Tome-se o caso de Elias Bender Rønnenfelt, vocalista dos Iceage desde 2008, frontman de Marching Church desde 2010: este punk dinamarquês aproveita a estrada para coleccionar livros, desde tratados filosóficos a biografias, como a de Billie Holiday que apanhou em segunda mão algures numa thrift store da América profunda. A cabeça cheia de palavras e conceitos e ideias e histórias e mais ideias alimenta-lhe a verve em Marching Church que editou este ano pela Sacred Bones o visceral ‘The World Is Not Enough’. Mas não visceral no sentido eléctrico-dois-acordes-cuspo-e-suor do termo. Visceral porque parece vir das entranhas, do âmago. E repare-se que se evita aqui a palavra “alma”: Elias prefere as sinapses a essa coisa indizível e mais espiritual que alimenta religiões. Elias prefere a filosofia.
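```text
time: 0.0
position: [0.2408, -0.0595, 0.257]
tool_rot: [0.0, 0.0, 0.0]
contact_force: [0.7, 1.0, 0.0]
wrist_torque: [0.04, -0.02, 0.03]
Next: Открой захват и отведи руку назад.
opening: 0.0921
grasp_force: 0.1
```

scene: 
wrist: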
‘King of Song’, tema de ponta (e mola) de ‘The World is Not Enough’, soa algures entre Nick Cave e Leonard Cohen e a soul de Otis Redding, com uma boa dose de drone a suportar todo o caos que se desenvolve à superficie da canção. O projecto Marching Church surgiu em modo solitário, com um microfone, uma guitarra e umas quantas máquinas de produzir ruído, mas evoluiu para uma banda: Kristian Emdal, Anton Rothstein (dos Lower), Cæcilie Trier (Choir of Young Believers), e Bo H. Hansen (Hand of Dust, Sexdrome) e Frederikke Hoffmeier (Puce Mary) são cúmplices nesta viagem sem mapa, de olhos semi-cerrados, como se Elias, após ler sobre psicologia, estivesse a tentar ligar-se a remotas regiões do seu próprio ego só para ver o que dali pode sair.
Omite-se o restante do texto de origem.